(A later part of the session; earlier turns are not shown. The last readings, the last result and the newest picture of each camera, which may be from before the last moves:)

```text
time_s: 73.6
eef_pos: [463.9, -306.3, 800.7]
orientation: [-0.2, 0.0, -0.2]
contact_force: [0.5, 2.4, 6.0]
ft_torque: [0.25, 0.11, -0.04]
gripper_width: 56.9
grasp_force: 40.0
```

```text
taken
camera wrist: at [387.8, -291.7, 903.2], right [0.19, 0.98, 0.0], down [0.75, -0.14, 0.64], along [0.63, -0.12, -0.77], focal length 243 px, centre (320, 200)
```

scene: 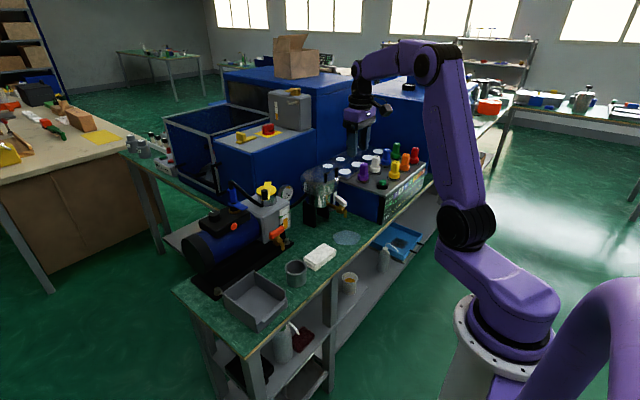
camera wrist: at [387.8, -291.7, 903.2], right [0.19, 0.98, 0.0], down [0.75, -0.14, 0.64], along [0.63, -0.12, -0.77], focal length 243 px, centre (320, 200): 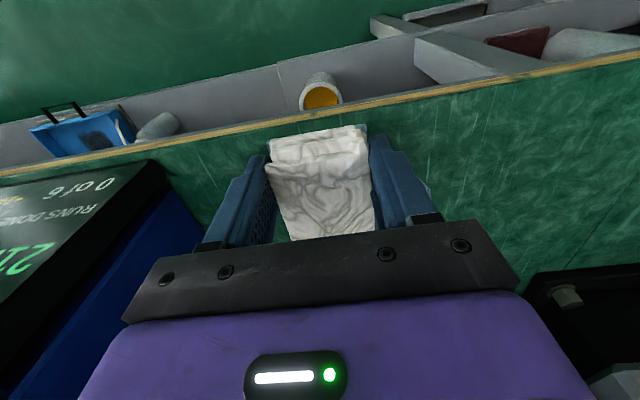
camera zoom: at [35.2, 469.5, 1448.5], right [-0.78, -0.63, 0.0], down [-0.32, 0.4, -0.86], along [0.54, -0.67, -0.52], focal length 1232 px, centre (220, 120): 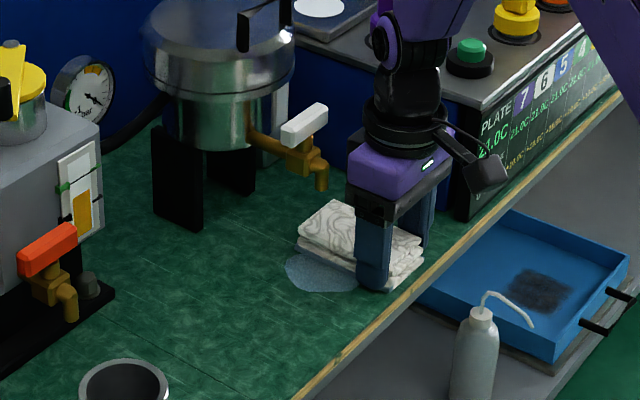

┄┄┄┄┄┄┄┄┄┄┄┄┄┄┄┄┄┄┄┄

◆ Written exercise
Your copy of the data should match it exactly, except that pictures are left out.

◆ Correct output
(A later part of the session; earlier turns are not shown. The last readings, the last result and the newest picture of each camera, which may be from before the last moves:)

```text
time_s: 73.6
eef_pos: [463.9, -306.3, 800.7]
orientation: [-0.2, 0.0, -0.2]
contact_force: [0.5, 2.4, 6.0]
ft_torque: [0.25, 0.11, -0.04]
gripper_width: 56.9
grasp_force: 40.0
```

```text
taken
camera wrist: at [387.8, -291.7, 903.2], right [0.19, 0.98, 0.0], down [0.75, -0.14, 0.64], along [0.63, -0.12, -0.77], focal length 243 px, centre (320, 200)
```

scene: 
camera wrist: at [387.8, -291.7, 903.2], right [0.19, 0.98, 0.0], down [0.75, -0.14, 0.64], along [0.63, -0.12, -0.77], focal length 243 px, centre (320, 200): 
camera zoom: at [35.2, 469.5, 1448.5], right [-0.78, -0.63, 0.0], down [-0.32, 0.4, -0.86], along [0.54, -0.67, -0.52], focal length 1232 px, centre (220, 120): 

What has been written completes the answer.